Je ne sais pas de quel côté me tourner : tout est douleur, de vives douleurs dans l’âme et dans le corps. Je le veux et je l’accepte comme Jésus le veut... »

Une nouvelle visite à Porto, pour consulter des spécialistes va être décidée. Alexandrina passera alors quarante jours enfermée dans une chambre d’hôpital, dont seul le médecin et sa secrétaire possède la clef. Ils veulent, d’une fois pour toutes démontrer que le cas de la bienheureuse fille n’est qu’une immense supercherie, montée de toutes pièces par celle-ci, par sa sœur et peut-être même avec l’aide de son Directeur spirituel qui est de plus en plus mis sur la sellette, au grand dam de ses Supérieurs.

Avant son départ, elle est réticente, mais son courage et son amour de Dieu prennent rapidement le dessus. Écoutons-la se confier au Père Mariano Pinho dans une lettre du 14 juillet 1941 :

« Je me trouve dans une nuit obscure, sans la moindre goutte de rosée. [12] Il n’y a pas de baume pour les douleurs de mon âme. Je vois de loin les coups qui blessent mon cœur. J’ai du mal à respirer sous le poids des humiliations. À l’idée des souffrances que me procurera mon voyage à Porto, je dis à moi-même :

— Je vais en jugement.

Opprimée et anéantie par cette douleur, je pense :

— C’est pour Jésus et pour les âmes !

Et alors tout mon être se transforme en une seule pensée :

— Dieu en tout et avant tout.

Je passerai toute ma vie ne pensant qu’à Dieu seul. Tout passe : Dieu seul reste. La pensée de Dieu enveloppe ciel et terre. Je m’abîme en Lui. Je peux l’aimer et penser à Lui pendant toute l’éternité. Cette pensée me soulage ; cependant c’est ainsi que j’adoucis ma douleur et que je peux sourire au tableau triste et douloureux qui se présente à moi. Je fais semblant d’avoir une grande joie de mon voyage à Porto, afin de rasséréner les miens et qu’ils ne comprennent pas la douleur qui habite mon cœur... »

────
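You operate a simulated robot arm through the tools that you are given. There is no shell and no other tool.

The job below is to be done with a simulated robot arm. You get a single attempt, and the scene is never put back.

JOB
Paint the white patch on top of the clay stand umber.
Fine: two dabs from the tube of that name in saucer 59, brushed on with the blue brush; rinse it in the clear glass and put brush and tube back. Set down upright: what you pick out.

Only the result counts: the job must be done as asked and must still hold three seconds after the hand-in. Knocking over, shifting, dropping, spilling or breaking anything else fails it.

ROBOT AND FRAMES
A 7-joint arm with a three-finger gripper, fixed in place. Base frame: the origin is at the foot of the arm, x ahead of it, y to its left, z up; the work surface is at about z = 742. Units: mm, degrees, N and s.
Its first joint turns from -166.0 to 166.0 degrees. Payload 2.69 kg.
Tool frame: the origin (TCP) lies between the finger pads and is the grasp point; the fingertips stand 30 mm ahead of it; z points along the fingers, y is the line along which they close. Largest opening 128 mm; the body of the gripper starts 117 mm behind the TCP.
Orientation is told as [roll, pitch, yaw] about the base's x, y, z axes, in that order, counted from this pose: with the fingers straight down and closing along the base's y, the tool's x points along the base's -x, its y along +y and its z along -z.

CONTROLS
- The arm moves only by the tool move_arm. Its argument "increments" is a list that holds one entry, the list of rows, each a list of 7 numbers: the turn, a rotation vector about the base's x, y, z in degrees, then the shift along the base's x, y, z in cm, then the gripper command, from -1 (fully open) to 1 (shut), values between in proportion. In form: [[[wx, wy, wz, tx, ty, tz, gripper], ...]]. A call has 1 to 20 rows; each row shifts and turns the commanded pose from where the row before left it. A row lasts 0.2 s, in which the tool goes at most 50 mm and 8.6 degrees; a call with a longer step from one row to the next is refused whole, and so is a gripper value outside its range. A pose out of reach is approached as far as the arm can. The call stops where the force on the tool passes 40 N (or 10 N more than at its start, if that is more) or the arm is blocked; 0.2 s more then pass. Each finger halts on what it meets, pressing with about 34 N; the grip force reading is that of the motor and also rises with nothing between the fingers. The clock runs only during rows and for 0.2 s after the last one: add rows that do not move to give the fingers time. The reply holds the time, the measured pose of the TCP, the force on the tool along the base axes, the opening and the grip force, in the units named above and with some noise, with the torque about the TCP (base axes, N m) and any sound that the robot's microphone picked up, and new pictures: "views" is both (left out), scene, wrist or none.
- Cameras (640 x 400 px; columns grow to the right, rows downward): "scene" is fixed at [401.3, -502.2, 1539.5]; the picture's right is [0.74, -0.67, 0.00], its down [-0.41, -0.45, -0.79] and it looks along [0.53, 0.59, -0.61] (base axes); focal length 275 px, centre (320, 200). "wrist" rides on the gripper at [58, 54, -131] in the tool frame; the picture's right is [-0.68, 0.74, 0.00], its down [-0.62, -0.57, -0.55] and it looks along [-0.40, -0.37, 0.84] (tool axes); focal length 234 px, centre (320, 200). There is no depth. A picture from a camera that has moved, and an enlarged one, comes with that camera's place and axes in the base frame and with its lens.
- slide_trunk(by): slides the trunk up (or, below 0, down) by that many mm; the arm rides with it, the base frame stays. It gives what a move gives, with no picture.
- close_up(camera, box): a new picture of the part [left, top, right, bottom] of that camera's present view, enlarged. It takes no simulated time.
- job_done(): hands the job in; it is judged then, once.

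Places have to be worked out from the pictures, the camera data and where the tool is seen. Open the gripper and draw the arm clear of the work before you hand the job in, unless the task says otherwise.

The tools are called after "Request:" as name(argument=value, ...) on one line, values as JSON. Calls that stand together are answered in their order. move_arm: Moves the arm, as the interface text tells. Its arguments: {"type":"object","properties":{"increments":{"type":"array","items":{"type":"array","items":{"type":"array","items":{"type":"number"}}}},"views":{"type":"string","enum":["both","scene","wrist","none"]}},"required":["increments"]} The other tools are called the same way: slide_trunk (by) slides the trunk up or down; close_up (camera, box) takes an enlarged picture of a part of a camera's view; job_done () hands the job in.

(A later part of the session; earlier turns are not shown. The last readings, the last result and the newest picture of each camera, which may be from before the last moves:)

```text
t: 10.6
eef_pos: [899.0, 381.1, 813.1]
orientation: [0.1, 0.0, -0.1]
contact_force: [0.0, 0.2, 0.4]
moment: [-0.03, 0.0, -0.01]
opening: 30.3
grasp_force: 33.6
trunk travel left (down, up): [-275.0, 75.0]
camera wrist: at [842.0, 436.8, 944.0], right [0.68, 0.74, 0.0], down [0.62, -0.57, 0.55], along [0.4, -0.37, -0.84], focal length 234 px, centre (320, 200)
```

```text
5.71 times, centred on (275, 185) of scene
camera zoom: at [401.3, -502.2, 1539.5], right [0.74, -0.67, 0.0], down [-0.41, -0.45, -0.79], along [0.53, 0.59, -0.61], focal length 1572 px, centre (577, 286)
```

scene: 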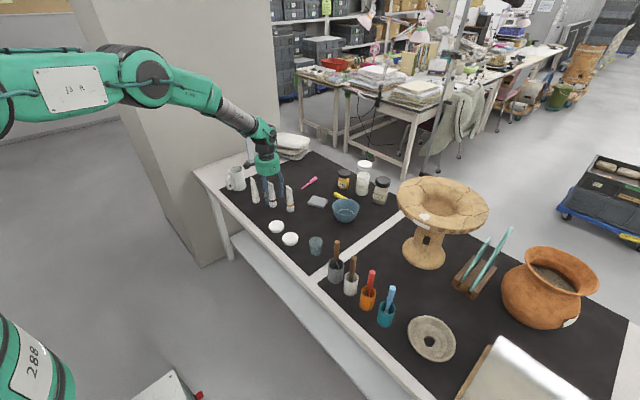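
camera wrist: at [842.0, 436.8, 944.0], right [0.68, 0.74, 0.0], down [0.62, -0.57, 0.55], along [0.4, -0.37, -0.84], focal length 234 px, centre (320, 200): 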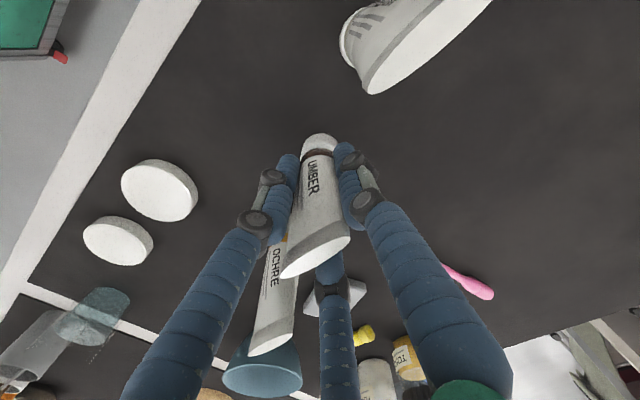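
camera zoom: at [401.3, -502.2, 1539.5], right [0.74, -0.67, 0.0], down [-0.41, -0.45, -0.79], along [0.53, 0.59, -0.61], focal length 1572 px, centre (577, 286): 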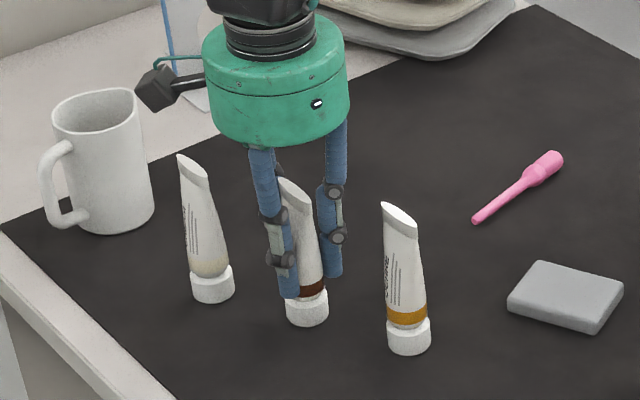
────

Mais, Alexandrina en sortira grandie : le médecin, le docteur Gomes de Araujo, n’a rien put trouver qui prouve la thèse de la supercherie ; bien au contraire : lui qui était athée, se proposa de venir à Balasar lui rendre visite : « En octobre je viendrai vous visiter à Balasar, non plus comme médecin espion, mais comme un ami qui vous estime », lui dit-il. Et il est venu.

Le prêtre de Lisbonne

Un peu plus tard, un cas bien particulier vint s’ajouter aux souffrances de la pauvre Alexandrina : un prêtre de Lisbonne menait une vie de débauche et il fallait le sauver des flammes de l’enfer. Mais, laissons à Alexandrina le soin de nous le raconter, en reproduisant ici une partie de la lettre envoyée à son Directeur spirituel le 9 août 1941 :

« — Ma fille – lui dit Jésus un jour , il y a à Lisbonne un prêtre qui est tout près de tomber en enfer. Il m’offense très gravement. Appelle ton Père spirituel, et demande-lui l’autorisation pour que je fasse souffrir, pendant la passion, d’une façon bien plus atroce, pour ce prêtre.

C’est ce que j’ai fait.

Comme mon Père spirituel m’y a autorisée, je suis de nouveau tombée au Jardin des Oliviers, afin d’y souffrir bien atrocement. Je sentais avec quelle gravité ce prêtre offensait Notre-Seigneur. Je sentais pareillement l’indignation de Notre-Seigneur contre lui. Jésus me disait :

L’enfer ! L’enfer !...

Et j’avais l’impression que ce prêtre allait vraiment y tomber. Alors, moi, je disais :

— Non, non, mon Jésus ! Pas en enfer ! Il pèche, mais je serai sa victime; non pas uniquement lorsqu’il commet le péché, mais pendant tout le temps que vous voudrez.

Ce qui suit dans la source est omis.